**SET TASK:**
Give back the entire listing verbatim.

**RECORDED INFORMATION:**
══════════
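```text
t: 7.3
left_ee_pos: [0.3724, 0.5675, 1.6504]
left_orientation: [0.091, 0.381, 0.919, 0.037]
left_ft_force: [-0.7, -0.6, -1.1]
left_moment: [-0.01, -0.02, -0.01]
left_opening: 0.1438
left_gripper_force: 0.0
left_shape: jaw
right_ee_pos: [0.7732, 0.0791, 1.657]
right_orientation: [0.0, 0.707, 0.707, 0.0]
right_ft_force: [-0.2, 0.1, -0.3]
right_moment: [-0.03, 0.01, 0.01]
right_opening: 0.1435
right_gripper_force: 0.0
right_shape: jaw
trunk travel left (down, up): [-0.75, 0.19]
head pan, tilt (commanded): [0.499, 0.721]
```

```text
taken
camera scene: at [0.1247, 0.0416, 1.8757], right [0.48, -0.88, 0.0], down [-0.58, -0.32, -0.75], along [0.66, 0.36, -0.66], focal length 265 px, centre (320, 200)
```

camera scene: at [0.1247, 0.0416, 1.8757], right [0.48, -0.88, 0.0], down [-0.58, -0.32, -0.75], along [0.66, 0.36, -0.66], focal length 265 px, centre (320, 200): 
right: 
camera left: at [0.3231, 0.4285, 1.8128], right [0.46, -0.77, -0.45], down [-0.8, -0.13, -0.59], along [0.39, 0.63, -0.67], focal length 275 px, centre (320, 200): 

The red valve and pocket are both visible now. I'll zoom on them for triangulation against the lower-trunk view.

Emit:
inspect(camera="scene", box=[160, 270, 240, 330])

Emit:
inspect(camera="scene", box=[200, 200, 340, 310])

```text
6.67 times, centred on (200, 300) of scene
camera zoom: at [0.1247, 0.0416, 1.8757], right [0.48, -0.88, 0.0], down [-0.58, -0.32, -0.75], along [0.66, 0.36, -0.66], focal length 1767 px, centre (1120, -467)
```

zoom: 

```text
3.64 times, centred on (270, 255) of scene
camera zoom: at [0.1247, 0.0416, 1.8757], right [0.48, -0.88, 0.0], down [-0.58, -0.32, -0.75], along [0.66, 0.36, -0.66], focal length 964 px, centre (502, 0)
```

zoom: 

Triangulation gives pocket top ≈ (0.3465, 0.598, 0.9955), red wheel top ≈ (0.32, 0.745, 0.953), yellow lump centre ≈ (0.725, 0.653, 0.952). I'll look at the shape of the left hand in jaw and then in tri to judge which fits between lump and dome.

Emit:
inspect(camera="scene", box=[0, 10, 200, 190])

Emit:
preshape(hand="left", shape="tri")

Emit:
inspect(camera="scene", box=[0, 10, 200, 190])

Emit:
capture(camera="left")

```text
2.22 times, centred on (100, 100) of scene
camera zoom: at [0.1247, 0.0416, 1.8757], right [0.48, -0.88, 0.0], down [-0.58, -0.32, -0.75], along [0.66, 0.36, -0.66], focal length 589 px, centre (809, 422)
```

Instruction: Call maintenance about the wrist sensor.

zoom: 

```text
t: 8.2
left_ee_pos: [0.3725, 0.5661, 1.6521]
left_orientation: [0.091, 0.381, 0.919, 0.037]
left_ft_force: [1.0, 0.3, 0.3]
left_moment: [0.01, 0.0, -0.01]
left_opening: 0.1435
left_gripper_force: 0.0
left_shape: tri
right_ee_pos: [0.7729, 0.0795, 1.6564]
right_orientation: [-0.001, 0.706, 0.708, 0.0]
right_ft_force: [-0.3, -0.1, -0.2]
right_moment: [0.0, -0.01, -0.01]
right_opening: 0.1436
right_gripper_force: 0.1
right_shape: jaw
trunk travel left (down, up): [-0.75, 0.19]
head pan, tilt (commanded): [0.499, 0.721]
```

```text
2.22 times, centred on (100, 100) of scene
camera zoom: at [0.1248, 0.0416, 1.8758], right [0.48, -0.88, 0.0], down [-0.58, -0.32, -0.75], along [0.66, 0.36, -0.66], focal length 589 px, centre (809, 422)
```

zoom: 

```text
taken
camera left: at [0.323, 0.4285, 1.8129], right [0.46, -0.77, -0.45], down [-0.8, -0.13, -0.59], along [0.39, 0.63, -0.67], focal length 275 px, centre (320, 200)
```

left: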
══════════
**FINAL ANSWER:**
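```text
t: 7.3
left_ee_pos: [0.3724, 0.5675, 1.6504]
left_orientation: [0.091, 0.381, 0.919, 0.037]
left_ft_force: [-0.7, -0.6, -1.1]
left_moment: [-0.01, -0.02, -0.01]
left_opening: 0.1438
left_gripper_force: 0.0
left_shape: jaw
right_ee_pos: [0.7732, 0.0791, 1.657]
right_orientation: [0.0, 0.707, 0.707, 0.0]
right_ft_force: [-0.2, 0.1, -0.3]
right_moment: [-0.03, 0.01, 0.01]
right_opening: 0.1435
right_gripper_force: 0.0
right_shape: jaw
trunk travel left (down, up): [-0.75, 0.19]
head pan, tilt (commanded): [0.499, 0.721]
```

```text
taken
camera scene: at [0.1247, 0.0416, 1.8757], right [0.48, -0.88, 0.0], down [-0.58, -0.32, -0.75], along [0.66, 0.36, -0.66], focal length 265 px, centre (320, 200)
```

camera scene: at [0.1247, 0.0416, 1.8757], right [0.48, -0.88, 0.0], down [-0.58, -0.32, -0.75], along [0.66, 0.36, -0.66], focal length 265 px, centre (320, 200): 
right: 
camera left: at [0.3231, 0.4285, 1.8128], right [0.46, -0.77, -0.45], down [-0.8, -0.13, -0.59], along [0.39, 0.63, -0.67], focal length 275 px, centre (320, 200): 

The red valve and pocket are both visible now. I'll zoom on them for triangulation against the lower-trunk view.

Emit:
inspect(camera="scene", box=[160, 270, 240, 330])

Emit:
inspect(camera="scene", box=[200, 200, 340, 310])

```text
6.67 times, centred on (200, 300) of scene
camera zoom: at [0.1247, 0.0416, 1.8757], right [0.48, -0.88, 0.0], down [-0.58, -0.32, -0.75], along [0.66, 0.36, -0.66], focal length 1767 px, centre (1120, -467)
```

zoom: 

```text
3.64 times, centred on (270, 255) of scene
camera zoom: at [0.1247, 0.0416, 1.8757], right [0.48, -0.88, 0.0], down [-0.58, -0.32, -0.75], along [0.66, 0.36, -0.66], focal length 964 px, centre (502, 0)
```

zoom: 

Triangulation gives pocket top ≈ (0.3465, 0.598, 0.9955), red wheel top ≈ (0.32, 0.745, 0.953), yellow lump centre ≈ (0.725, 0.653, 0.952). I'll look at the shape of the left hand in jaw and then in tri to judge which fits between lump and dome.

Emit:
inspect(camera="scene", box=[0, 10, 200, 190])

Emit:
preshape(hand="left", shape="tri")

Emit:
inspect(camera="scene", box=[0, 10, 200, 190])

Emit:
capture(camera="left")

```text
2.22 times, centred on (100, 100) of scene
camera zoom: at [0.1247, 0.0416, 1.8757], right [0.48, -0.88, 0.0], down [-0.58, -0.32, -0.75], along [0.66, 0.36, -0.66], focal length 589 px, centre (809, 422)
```

Instruction: Call maintenance about the wrist sensor.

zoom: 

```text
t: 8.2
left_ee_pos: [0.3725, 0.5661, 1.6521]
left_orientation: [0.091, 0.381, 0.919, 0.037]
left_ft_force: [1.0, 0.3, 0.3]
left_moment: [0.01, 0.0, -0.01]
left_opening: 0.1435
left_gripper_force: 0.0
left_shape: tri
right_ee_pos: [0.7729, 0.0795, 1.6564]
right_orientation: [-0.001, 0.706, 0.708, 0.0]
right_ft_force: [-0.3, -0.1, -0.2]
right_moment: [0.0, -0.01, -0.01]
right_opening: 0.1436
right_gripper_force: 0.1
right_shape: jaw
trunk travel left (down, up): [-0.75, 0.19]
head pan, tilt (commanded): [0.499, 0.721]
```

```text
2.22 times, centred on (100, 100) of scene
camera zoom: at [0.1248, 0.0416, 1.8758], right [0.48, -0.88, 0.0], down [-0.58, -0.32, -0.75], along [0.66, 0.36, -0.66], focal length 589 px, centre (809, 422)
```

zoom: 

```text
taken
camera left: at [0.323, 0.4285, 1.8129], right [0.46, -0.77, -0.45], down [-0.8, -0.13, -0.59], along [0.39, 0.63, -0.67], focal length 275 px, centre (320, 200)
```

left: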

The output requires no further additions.